Tomb of Francis II, Duke of Brittany
The tomb of Francis II, Duke of Brittany is a monument located in Nantes, in the Cathedral of St. Peter. The project was commissioned by Anne of Brittany, Queen of France, who was the daughter of Francis and his second wife Margaret of Foix, who is also depicted beside Francis. The tomb was originally located in the chapel of the Carmelites in Nantes. Francis II had wished that his body rest there, to join the remains of his first wife Margaret of Brittany. The tomb eventually received the body of Francis and both his wives, though only his second wife (Anne's mother) is depicted.
It was executed in Carrara marble in the early sixteenth century by the sculptor Michel Colombe based on a design by the royal artist Jean Perréal. It is the first major work of art in the Renaissance style in Brittany and is considered a masterpiece of French sculpture.
History of the tomb
The project was commissioned by Anne to honour the memory of her parents. Originally known as the "tomb of the Carmelites", the monument was named from its location. It was completed in 1507.
During the French Revolution, it managed to avoid the revolutionary vandalism that affected many royal and aristocratic monuments. The architect Mathurin Crucy organised its removal when the chapel of the Carmelites was destroyed. It was dismantled and hidden. It was later restored to completion, and finally found a place at the cathedral in the early nineteenth century. Bones believed to be those of Arthur III, Duke of Brittany were also reinterred within it.
The monument consists of a rectangular sarcophagus, 3.90 by 2.33 m high and 1.27. The gisants (recumbent effigies) of the deceased couple are lying prostrate with hands raised in prayer. Their heads rest on thick pillows held up by three angels. Margaret's feet are on a greyhound, a symbol of fidelity; Francis' feet rest on a lion, representing strength. At the four corners of the tomb stand four statues, each representing one of the cardinal virtues: Courage, Justice, Temperance and Prudence.
Around the tomb are other delicate sculptures in small niches of pink marble. These represent in turn the twelve apostles; the patron saints of the two deceased persons (Saint Francis of Assisi and Saint Margaret); Charlemagne and Saint Louis.
Under these statues, huddled in small shell-shaped medallions, we see penitent mourners draped in black.
The tomb is a classified historical monument.
The recumbent figures
The statues at the corners
The allegorical figures of women represent the four cardinal virtues, indicators of the virtuous path that the prince and that all men are called to follow:
- Courage (Fortitude) is represented in armour and helmet as a warrior, because it is a manly virtue, though symbolised by a woman.

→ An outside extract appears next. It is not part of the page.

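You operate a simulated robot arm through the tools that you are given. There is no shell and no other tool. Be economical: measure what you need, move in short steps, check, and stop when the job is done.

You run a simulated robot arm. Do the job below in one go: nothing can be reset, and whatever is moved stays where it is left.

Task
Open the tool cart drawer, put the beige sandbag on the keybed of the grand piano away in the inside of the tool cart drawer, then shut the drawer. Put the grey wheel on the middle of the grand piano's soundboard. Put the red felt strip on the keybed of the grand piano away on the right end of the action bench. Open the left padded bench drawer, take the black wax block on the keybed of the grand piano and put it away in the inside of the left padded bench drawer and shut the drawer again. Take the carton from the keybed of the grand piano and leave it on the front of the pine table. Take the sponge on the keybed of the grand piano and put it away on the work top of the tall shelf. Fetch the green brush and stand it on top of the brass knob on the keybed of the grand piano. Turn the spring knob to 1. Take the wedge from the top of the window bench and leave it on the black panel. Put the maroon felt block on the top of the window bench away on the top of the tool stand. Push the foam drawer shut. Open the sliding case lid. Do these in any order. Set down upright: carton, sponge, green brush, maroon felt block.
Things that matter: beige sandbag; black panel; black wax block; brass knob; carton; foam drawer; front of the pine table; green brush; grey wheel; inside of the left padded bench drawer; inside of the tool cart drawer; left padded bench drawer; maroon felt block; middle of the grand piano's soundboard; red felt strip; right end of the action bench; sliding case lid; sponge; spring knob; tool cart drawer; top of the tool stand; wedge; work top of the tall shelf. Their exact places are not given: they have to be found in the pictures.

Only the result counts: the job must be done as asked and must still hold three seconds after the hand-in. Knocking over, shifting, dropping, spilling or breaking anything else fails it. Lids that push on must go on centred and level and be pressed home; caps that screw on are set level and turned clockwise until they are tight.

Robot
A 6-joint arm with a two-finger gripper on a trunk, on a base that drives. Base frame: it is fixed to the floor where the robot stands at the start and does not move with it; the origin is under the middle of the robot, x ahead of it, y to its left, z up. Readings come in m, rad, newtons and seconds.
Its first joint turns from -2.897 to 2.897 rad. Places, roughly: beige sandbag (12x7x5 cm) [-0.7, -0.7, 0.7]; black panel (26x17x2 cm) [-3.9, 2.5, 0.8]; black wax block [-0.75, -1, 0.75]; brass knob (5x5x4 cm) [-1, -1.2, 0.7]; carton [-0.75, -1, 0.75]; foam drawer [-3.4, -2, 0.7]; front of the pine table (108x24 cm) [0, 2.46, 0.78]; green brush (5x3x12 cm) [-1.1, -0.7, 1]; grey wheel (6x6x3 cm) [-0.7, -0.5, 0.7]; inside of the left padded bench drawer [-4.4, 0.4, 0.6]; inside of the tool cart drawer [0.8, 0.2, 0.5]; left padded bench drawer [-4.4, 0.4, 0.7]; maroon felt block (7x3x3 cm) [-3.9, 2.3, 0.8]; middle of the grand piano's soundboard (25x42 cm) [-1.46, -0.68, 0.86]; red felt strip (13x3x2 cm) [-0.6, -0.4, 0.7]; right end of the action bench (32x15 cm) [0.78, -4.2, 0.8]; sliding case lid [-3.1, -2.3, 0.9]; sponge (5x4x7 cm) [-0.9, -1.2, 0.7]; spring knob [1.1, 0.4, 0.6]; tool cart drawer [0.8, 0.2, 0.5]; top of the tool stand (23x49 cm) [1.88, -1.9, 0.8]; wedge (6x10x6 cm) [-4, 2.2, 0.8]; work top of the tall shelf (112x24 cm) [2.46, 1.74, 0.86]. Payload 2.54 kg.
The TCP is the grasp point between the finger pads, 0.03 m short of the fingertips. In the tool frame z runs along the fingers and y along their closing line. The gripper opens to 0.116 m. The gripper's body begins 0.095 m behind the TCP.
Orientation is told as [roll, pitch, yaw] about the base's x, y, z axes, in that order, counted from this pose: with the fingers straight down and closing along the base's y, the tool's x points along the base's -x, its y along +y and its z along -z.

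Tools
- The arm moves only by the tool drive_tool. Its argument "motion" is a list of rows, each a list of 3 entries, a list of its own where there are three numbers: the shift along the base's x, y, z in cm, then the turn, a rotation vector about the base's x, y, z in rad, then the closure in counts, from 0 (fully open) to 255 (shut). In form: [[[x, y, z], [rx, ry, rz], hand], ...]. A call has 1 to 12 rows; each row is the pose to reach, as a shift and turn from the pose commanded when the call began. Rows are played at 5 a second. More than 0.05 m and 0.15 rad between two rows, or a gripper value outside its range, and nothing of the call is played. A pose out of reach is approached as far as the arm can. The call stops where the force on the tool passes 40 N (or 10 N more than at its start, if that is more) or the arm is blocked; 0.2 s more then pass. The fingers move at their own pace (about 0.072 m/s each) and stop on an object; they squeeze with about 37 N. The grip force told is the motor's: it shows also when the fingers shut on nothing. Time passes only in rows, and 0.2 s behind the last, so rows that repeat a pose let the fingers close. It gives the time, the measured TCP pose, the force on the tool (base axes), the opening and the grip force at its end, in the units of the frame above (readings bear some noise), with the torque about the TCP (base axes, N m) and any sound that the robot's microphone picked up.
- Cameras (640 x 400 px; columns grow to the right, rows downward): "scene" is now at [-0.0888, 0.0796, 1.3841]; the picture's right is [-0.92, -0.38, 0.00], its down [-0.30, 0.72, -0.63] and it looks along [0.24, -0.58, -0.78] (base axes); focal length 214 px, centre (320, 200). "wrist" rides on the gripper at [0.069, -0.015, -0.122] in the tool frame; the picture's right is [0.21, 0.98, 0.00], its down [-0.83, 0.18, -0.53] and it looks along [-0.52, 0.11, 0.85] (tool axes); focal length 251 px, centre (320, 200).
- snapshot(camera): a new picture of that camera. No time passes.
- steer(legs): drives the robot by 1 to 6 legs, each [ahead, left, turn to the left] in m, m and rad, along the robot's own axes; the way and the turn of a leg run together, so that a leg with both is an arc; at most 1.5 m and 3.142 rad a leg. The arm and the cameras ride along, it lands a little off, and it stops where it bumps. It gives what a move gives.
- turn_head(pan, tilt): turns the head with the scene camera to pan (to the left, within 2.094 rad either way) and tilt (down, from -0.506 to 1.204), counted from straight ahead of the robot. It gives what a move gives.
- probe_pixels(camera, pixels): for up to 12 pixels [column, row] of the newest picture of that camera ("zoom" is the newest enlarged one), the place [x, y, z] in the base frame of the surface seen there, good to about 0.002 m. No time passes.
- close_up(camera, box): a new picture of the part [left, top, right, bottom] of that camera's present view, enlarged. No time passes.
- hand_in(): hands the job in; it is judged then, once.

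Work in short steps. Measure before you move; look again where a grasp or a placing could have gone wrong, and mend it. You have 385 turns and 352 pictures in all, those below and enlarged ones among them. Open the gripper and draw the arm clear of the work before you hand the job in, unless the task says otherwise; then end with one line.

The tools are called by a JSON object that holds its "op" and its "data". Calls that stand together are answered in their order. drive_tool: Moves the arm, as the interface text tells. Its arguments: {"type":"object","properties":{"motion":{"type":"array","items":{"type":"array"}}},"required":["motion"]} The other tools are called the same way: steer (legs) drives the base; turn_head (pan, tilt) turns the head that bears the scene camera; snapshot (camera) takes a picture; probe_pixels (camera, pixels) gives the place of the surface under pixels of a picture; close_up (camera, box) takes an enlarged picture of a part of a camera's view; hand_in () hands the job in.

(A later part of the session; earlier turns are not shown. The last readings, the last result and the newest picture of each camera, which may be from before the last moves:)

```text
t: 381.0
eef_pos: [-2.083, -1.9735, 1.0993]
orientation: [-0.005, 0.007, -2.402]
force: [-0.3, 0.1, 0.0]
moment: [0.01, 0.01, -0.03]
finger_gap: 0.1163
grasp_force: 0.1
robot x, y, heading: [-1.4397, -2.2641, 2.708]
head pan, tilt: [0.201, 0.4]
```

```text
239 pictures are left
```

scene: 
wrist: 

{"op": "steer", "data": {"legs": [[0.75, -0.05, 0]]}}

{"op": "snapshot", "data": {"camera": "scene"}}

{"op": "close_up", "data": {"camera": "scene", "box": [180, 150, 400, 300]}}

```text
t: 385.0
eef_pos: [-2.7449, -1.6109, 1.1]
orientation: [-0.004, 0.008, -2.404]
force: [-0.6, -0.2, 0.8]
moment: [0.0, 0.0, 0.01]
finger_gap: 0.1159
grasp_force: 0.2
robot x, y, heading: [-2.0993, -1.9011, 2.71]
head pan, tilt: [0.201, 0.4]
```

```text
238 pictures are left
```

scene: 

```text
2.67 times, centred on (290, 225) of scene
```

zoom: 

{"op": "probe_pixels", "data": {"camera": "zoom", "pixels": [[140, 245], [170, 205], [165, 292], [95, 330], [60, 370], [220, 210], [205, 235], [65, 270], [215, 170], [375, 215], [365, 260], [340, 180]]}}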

In the iconography of this virtue, it is often shown leaning against a column or tower. Here it kills the dragon of discord in the tower. The tower is damaged by the dragon, but stands, thus symbolizing the triumph of fortitude over vice and disorder. The expression on her face reflects some pain, as if the effort to remove the dragon (evil) from the tower (the Good, the conscience) was not achieved without internal struggle. She recalls the role of the Christian knight in defense of the faith.
- Temperance is equipped in her right hand with a horse's bridle, symbol of the control of animal energy by reason: there is a time for everything (Ec from 3.1 to 15). Her left hand holds a clock, a symbol of the changing times and seasons one must learn to respect by managing ones passions. It also symbolizes that time must not be wasted on vanity; measure everything to avoid excess. She stands for the fact that the prince must achieve balance. Her almost monastic garb expresses the rejection of the temptations of the flesh that lead to excess.

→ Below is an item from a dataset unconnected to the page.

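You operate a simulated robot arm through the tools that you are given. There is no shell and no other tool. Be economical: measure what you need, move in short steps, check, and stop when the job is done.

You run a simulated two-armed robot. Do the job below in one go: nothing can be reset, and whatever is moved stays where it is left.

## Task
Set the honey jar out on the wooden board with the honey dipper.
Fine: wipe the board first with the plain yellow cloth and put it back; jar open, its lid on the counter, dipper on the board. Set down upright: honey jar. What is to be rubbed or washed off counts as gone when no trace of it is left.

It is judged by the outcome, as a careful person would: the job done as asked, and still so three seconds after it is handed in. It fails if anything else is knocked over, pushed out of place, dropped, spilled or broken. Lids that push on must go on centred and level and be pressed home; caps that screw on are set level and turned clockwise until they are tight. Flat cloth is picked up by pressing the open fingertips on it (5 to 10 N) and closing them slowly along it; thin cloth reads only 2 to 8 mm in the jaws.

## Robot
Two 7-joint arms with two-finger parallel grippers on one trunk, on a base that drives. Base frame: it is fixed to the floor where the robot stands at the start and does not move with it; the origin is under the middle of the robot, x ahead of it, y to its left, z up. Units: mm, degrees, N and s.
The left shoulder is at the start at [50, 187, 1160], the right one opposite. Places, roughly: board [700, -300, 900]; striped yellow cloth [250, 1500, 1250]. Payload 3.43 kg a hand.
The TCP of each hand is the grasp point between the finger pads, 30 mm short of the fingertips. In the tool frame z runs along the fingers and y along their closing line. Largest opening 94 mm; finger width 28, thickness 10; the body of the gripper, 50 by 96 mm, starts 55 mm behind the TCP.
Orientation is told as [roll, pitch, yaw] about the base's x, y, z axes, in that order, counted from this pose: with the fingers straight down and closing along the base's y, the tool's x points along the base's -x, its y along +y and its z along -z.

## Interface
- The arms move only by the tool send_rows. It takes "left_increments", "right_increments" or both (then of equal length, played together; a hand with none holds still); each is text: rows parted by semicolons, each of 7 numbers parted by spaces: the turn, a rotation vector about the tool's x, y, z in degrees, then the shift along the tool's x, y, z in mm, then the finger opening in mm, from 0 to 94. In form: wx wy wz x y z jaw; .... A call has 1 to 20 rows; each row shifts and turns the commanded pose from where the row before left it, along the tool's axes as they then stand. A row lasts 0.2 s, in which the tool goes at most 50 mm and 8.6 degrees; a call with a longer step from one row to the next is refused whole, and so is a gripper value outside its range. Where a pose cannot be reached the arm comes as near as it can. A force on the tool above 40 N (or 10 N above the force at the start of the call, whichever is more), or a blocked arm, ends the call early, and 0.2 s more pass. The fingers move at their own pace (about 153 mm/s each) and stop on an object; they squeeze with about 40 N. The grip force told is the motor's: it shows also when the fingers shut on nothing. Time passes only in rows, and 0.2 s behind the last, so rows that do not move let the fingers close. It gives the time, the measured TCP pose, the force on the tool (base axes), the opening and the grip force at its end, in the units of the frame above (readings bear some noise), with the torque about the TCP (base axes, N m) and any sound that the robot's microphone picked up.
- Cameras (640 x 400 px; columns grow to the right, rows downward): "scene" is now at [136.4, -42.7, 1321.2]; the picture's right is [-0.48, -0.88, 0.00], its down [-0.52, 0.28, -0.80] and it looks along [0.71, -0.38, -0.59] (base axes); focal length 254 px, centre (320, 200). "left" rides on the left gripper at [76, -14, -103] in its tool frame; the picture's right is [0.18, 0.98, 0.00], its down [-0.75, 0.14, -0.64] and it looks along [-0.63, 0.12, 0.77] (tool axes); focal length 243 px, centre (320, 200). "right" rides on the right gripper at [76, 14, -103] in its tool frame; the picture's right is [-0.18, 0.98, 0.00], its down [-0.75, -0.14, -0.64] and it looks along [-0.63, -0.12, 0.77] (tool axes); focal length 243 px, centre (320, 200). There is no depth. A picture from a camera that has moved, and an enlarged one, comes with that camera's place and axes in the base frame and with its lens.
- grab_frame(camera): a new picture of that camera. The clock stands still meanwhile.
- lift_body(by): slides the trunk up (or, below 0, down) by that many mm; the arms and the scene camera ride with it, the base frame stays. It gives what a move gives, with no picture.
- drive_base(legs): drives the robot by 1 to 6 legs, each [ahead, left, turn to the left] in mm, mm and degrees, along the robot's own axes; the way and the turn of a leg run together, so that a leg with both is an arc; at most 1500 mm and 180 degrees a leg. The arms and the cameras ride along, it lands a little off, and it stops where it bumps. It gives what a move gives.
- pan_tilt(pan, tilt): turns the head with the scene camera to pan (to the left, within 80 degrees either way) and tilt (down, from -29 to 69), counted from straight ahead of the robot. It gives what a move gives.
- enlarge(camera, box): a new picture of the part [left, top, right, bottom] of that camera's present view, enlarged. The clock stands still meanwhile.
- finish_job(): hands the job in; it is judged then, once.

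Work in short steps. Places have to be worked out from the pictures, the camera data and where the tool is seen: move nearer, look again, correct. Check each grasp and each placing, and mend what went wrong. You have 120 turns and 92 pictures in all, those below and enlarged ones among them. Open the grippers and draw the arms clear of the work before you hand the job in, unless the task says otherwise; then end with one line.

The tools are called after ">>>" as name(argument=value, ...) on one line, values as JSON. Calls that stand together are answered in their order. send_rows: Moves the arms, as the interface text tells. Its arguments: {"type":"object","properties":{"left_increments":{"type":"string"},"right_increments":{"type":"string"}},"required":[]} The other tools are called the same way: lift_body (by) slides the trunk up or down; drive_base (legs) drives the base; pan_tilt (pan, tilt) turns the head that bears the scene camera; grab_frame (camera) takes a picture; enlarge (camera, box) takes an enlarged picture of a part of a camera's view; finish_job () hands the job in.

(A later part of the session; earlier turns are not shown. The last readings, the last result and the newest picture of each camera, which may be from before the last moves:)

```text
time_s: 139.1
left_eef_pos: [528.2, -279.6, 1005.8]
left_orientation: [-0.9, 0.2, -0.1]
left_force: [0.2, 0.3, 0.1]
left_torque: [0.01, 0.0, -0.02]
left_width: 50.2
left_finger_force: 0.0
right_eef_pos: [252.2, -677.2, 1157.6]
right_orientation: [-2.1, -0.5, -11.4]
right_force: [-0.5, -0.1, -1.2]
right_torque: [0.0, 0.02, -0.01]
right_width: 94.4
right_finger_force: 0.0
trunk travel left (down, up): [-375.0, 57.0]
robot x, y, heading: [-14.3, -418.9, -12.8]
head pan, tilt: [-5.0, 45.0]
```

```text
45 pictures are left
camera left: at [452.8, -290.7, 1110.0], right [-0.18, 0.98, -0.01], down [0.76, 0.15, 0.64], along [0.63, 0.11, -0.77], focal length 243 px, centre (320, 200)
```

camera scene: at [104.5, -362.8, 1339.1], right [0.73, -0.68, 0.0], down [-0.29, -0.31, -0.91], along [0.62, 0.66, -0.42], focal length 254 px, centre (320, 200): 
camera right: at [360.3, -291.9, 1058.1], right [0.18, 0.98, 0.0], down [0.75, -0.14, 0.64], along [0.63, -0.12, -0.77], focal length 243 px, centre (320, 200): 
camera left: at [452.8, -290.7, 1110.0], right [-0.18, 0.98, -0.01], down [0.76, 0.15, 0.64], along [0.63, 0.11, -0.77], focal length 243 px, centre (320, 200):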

- Justice has a book in her left hand, representing the Law, illustrated with a balance, representing fairness. In her left hand she holds a sword, imposing but delicately covered with a piece of her scarf; "Deliver justice, but do not destroy the person". The sword punishes, but the balance weighs the gravity of the crime or the weight of the arguments of both parties. The statue wears a crown, recalling that the prince has the role of judge and arbitrator.

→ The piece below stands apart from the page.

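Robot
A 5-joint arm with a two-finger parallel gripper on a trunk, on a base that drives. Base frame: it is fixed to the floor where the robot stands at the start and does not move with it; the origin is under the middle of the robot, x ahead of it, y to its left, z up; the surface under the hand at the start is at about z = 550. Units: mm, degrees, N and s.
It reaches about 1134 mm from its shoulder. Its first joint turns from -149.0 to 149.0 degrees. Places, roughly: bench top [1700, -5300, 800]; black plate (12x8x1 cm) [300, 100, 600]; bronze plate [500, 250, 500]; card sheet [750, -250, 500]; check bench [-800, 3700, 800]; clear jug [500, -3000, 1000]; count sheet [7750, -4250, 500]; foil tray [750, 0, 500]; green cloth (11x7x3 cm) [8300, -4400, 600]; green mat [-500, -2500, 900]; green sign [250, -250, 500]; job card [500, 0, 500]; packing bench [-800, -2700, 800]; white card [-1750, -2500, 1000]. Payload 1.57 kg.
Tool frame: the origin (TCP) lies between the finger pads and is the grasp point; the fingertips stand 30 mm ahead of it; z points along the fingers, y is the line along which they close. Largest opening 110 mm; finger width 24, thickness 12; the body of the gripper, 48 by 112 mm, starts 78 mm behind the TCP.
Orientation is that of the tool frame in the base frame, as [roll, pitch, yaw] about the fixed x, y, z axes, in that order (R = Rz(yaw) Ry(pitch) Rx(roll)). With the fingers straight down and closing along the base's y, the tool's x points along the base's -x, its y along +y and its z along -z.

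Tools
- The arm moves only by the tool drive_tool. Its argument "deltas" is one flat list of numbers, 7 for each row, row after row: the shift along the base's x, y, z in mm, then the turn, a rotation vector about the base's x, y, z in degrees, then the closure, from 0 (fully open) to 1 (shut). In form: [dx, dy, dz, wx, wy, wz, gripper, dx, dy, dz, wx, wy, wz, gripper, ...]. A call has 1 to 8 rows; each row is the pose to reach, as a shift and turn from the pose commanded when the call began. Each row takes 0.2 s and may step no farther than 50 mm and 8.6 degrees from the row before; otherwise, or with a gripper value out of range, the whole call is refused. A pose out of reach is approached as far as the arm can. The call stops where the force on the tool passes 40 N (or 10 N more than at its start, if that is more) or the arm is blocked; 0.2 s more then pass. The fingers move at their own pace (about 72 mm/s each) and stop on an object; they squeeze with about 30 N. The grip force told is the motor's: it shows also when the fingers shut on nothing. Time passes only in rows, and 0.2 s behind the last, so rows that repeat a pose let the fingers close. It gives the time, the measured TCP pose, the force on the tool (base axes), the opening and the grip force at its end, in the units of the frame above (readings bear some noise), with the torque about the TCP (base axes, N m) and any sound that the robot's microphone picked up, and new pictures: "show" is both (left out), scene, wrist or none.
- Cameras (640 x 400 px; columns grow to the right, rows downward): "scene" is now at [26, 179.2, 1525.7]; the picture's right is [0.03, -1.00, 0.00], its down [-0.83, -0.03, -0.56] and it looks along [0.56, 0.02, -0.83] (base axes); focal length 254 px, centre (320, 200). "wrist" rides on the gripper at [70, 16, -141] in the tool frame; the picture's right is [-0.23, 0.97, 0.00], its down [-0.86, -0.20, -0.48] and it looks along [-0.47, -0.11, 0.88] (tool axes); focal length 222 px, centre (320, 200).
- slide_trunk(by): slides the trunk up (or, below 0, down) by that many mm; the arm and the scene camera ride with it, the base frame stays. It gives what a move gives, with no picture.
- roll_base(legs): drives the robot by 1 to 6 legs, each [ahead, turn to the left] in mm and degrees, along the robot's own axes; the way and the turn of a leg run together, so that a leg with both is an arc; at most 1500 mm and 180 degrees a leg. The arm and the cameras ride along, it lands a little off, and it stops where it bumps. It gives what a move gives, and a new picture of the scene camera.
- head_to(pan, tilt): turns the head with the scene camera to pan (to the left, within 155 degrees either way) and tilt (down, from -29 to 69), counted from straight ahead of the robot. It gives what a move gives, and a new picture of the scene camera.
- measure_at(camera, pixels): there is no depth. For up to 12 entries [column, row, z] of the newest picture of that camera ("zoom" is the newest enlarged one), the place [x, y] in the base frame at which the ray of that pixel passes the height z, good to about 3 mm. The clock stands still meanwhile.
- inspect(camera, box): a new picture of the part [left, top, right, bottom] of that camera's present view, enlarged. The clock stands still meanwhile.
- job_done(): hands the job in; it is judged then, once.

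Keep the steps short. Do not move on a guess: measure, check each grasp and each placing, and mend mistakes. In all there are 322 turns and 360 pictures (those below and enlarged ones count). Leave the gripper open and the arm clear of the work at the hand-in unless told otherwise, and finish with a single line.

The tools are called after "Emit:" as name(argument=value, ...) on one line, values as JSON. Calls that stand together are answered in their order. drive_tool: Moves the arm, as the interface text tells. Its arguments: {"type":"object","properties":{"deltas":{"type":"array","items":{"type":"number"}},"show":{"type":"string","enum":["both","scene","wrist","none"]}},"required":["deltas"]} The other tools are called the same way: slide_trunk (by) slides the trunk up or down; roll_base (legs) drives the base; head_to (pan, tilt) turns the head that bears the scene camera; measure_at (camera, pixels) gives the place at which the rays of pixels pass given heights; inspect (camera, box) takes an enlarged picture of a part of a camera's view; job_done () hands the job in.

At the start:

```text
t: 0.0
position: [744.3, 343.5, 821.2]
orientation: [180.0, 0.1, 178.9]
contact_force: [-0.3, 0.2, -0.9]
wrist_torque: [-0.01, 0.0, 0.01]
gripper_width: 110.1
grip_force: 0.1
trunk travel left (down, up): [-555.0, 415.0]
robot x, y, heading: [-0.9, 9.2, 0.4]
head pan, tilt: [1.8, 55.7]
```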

- portrait of Anne of Brittany, of whom a contemporary poet said Prudence was her chief virtue.
- Monuments historiques, tombeau : de François II et marguerite de Foix.
- Geneviève-Morgane Tanguy, Les jardins secrets d'Anne de Bretagne, 1991, p.36. In the Généalogie by Disarvoez Penguern, published when Anne is recognized as the duchess and in order to justify his choice for a queen, we find, after the death of Francis II:
Ces deux filles faisaient grande douleur
Dame Anne étoit la successeresse
Et commença à penser en son coeur
De ses affaires comme une vraie duchesse
Tout le monde parloit de sa sagesse
Nul ne pouvoit, à droit, apercevoir
Sa grande vertu, prudence, noblesse
C'est un abysme que de le concevoir.
(Translation- modern English: Her two daughters were greatly suffering/ Dame Anne was the successor/ And started to think in her heart/ About her business like a true duchess/ Everybody spoke of her wisdom/ Nobody could, in his own right, see/ Her great virtue, prudence and nobility/ Is an abyss to conceive of.)